Actress Juliette Binoche leans heavily on her personal assistant Kristen Stewart until she L’avventuras out of the movie. Before that, the play Binoche is prepping and the real-life dynamic between the two women begins to bleed together in a far less interesting way than the previous year’s La Vénus à la fourrure. This reminded me a lot of Personal Shopper (though that film is more successful), in that it’s all very slick and well-made, but at the end I just don’t care. Nothing done well here isn’t done better somewhere else, and I thought some of the attempts at engaging and understanding youth culture were tone deaf. I’m not sure what I’m supposed to get out of Stewart almost willfully misreading the intent and motivations of every work of art she encounters, but I imagine Cahiers du Cinema would hire her! I picked this year to tackle early on because it was one of the few years in which I had actually not seen a single nominated movie beforehand, and going in I assumed I’d like this one best. Having now seen it, I think it one of the least successful of the seven nominated films— though of course it’s still the nominee more non-French viewers have probably seen!

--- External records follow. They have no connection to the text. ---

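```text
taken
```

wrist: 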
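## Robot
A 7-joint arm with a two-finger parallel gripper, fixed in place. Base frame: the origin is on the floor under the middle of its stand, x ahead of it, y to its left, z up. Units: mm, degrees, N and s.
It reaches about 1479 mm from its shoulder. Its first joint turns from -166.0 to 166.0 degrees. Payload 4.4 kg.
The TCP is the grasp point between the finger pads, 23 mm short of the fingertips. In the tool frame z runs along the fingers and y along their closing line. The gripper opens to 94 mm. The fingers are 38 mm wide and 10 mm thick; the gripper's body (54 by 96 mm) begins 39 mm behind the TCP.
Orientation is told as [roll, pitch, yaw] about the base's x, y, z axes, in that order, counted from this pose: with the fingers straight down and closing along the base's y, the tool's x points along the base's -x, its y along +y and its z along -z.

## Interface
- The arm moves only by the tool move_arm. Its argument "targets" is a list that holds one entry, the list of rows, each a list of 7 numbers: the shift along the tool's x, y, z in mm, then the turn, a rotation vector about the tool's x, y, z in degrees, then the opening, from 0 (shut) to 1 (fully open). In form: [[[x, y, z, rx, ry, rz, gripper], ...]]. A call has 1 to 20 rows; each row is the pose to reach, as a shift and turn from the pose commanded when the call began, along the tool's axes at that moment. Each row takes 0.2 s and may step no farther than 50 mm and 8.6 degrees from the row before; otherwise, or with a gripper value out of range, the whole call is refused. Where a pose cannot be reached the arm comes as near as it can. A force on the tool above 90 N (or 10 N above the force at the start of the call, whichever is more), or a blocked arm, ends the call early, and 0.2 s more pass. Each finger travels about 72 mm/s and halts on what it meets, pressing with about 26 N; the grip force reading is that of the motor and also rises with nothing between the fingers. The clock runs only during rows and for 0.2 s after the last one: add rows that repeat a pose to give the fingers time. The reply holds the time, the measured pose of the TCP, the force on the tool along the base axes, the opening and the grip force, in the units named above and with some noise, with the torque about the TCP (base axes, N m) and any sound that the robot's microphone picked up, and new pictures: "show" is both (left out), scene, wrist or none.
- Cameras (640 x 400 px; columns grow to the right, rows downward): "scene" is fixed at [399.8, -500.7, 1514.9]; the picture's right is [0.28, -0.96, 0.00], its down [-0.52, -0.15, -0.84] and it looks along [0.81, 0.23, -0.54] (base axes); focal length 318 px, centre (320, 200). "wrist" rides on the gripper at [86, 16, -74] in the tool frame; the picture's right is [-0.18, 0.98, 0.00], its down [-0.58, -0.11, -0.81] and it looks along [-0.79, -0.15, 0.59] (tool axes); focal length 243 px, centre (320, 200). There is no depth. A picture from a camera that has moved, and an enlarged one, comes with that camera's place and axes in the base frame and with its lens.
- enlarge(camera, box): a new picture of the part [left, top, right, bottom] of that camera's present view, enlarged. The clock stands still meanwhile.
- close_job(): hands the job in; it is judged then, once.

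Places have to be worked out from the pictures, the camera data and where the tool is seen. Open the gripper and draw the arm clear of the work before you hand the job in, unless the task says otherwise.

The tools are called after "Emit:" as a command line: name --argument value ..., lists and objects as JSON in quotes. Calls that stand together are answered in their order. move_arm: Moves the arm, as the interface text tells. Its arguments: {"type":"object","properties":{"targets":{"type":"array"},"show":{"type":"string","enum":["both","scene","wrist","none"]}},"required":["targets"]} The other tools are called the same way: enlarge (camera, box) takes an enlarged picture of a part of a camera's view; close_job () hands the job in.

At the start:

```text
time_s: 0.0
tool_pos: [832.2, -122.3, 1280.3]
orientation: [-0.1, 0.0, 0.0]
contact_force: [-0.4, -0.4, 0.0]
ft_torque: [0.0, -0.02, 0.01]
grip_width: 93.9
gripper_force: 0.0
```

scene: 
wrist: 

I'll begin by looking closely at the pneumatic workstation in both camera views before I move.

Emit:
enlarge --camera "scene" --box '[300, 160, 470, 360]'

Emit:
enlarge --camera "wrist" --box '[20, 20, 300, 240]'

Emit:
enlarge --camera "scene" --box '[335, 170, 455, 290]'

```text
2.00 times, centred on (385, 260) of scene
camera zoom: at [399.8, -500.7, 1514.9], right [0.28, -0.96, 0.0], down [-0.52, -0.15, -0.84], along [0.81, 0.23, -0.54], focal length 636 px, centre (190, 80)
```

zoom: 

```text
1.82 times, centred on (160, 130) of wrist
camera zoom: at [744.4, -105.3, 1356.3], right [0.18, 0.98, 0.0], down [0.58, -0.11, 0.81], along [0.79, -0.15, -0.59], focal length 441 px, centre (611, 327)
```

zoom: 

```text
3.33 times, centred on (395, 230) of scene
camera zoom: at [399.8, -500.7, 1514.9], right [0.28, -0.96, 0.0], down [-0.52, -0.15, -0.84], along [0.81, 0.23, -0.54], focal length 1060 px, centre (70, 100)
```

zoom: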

Timbuktu (Abderrahmane Sissako)

A look at life in Mali during a period of Sharia law, this movie mopped up awards, including the top Cesar prize and an Oscar nomination for Best Foreign Film, and I can understand why— it conforms to what an audience critical of the subject matter expects to see with regards to the material. The film presents a collection of vignettes showing the day-to-day life of many occupants of the titular area during extremist occupation coupled with a thin running narrative about a herdsman who kills a fisherman and the fallout that results. Timbuktu works best when it gives us freestanding peeks at the insanity of the oppressive rules and ever-changing policies, many of which have to be shouted out via bullhorn in the streets. The most memorable image of the film is of a collection of young men playing soccer without a ball. Why the oppressive forces wouldn’t have also taken the goalposts is not asked or answered… Still, the film could have used more of that, as many of the points made here and narrative elements hit are no less manipulative or predictable than those found in an audience-pleasing mainstream film like La famille Bélier. I think Timbuktu is the kind of film that flatters film critics and enlightened audiences into thinking it is elevated art house fare, but in many ways it is less creative and novel than the aforementioned La famille Bélier, even though I suspect the Venn diagram of those who enjoyed and advocated for both would not yield many returns in the middle. I by no means disliked Timbuktu, but I was afforded few opportunities by the movie to have my expectations upended with novelty.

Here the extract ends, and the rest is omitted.